● Information supplied:
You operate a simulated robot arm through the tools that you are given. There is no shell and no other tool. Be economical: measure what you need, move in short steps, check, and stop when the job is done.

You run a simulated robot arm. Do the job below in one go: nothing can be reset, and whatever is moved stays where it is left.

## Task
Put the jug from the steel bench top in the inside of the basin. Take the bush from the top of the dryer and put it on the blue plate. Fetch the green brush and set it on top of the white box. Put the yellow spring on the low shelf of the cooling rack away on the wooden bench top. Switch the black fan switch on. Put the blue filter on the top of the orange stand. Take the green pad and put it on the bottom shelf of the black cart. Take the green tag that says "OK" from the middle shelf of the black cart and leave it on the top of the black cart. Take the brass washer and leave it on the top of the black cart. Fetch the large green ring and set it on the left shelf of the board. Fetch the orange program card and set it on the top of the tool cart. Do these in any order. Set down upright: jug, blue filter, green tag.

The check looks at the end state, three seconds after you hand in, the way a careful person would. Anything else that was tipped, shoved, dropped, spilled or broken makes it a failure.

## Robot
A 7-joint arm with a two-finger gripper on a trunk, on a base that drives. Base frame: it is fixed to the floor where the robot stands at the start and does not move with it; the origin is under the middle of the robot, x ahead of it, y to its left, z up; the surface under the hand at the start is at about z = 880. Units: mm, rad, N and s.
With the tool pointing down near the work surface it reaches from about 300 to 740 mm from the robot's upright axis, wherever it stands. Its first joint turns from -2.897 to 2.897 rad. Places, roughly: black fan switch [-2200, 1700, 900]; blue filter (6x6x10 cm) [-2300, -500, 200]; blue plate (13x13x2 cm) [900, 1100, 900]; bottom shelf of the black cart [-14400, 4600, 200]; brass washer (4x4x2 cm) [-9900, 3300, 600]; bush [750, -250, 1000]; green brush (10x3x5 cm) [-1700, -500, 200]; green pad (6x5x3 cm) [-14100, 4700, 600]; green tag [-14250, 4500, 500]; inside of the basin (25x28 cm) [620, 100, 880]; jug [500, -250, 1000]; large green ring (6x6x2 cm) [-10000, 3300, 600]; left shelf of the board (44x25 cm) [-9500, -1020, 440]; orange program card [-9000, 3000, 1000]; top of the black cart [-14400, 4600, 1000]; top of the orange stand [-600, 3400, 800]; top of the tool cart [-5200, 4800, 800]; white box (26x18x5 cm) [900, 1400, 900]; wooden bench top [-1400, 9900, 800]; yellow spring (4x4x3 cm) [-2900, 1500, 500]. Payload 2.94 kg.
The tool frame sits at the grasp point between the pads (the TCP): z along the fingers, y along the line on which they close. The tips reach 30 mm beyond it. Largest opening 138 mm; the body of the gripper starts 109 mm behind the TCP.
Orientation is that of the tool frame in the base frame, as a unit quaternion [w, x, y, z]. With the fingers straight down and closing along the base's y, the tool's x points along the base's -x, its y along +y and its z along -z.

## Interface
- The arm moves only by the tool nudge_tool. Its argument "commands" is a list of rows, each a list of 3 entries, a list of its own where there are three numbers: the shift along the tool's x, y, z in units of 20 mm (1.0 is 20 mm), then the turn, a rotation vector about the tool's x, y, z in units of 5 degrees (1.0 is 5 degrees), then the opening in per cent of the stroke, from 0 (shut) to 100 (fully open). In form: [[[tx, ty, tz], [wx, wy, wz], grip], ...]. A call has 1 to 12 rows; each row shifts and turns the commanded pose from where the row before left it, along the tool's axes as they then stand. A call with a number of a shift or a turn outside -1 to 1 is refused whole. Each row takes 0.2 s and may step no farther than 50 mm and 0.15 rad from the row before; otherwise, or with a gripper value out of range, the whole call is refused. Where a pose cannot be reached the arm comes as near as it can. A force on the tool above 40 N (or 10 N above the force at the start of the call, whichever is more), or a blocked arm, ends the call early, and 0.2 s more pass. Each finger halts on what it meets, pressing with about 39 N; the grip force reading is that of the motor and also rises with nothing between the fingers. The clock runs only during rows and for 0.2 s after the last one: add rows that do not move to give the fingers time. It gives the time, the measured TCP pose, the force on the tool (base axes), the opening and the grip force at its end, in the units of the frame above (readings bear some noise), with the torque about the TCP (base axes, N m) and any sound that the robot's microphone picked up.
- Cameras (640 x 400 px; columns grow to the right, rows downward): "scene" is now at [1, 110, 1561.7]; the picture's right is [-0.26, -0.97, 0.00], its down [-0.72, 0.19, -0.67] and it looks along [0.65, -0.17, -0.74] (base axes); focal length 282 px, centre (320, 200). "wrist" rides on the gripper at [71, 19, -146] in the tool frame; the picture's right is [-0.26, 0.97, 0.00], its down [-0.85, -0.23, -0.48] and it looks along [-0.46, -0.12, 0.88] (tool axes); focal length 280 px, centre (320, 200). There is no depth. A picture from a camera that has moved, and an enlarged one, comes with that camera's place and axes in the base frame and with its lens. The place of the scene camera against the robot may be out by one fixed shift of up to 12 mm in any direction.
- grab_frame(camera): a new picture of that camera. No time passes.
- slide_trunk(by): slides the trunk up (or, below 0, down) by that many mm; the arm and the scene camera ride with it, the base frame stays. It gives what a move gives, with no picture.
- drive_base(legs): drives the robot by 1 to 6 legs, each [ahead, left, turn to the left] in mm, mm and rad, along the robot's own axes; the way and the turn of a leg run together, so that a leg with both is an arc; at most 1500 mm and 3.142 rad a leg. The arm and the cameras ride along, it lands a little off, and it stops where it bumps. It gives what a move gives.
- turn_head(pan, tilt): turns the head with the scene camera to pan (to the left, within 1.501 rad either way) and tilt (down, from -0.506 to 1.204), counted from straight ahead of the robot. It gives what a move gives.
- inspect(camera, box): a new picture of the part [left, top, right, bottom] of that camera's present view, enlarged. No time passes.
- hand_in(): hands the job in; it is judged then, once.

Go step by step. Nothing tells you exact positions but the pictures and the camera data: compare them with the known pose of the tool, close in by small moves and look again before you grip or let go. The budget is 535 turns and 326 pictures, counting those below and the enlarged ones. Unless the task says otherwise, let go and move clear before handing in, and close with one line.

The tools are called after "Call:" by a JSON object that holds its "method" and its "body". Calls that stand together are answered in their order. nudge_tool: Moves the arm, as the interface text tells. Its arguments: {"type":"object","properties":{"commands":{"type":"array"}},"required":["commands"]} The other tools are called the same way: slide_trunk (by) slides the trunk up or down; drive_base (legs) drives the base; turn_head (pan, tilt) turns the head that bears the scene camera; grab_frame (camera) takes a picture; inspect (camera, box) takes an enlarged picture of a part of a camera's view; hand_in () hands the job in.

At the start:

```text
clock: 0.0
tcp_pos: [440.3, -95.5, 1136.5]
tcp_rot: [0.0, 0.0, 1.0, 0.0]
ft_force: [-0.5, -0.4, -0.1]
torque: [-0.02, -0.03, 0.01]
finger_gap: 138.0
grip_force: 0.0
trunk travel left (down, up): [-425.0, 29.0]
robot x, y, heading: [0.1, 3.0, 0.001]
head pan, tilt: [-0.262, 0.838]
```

● Passage shown:
Question

two charges are placed on the x-axis + 3 microcoulomb at X equal to zero and a charge of + 5 microcoulomb at X equal to 0.4 metre where must be a third charge placed if the force it experiences to be zero? Please show me how to calculate the answer with full steps

Test on Monday. Please explain faster

Answer 1

Force between 2 charges 'a' and 'b' seperated by a distance 'r' is given as,
F=k×[(a×b)/r²]
Where 'k' is constant.

Now let's consider the third charge 'Q' to be placed at 'R' distance from +3micro coulomb. [Only a assumption]

To be in equilibrium,
Force between +3 and Q = Force between Q and +5
=>k×[(3×Q)/(R-0)²] = k×[(5×Q)/(0.4-R)²]
=> 3Q/R² = 5Q/(0.16-0.8R+R²)

● To be done:
1/ Repeat the span of the passage shown whose first words are "Test on Monday." and whose last words are "3Q/R² = 5Q/(0.16-0.8R+R²)".
2/ Carry the passage shown on from its last sentence.

● Answers below:
1/
Test on Monday. Please explain faster

Answer 1

Force between 2 charges 'a' and 'b' seperated by a distance 'r' is given as,
F=k×[(a×b)/r²]
Where 'k' is constant.

Now let's consider the third charge 'Q' to be placed at 'R' distance from +3micro coulomb. [Only a assumption]

To be in equilibrium,
Force between +3 and Q = Force between Q and +5
=>k×[(3×Q)/(R-0)²] = k×[(5×Q)/(0.4-R)²]
=> 3Q/R² = 5Q/(0.16-0.8R+R²)

2/
=>3/R² = 5/(0.16-0.8R+R²)
=>0.48-2.4R+3R² = 5R²
=>2R²+2.4R-0.48 = 0

The above given is a quadratic and on solving we get that,
R = (-3+√15)/5 = 0.175
Or
R=(-3-√15)/5 = -1.37

Since the second R (-1.37) can not be taken because we are taken a charge between 0 and 0.4 ,it can not be a negative value.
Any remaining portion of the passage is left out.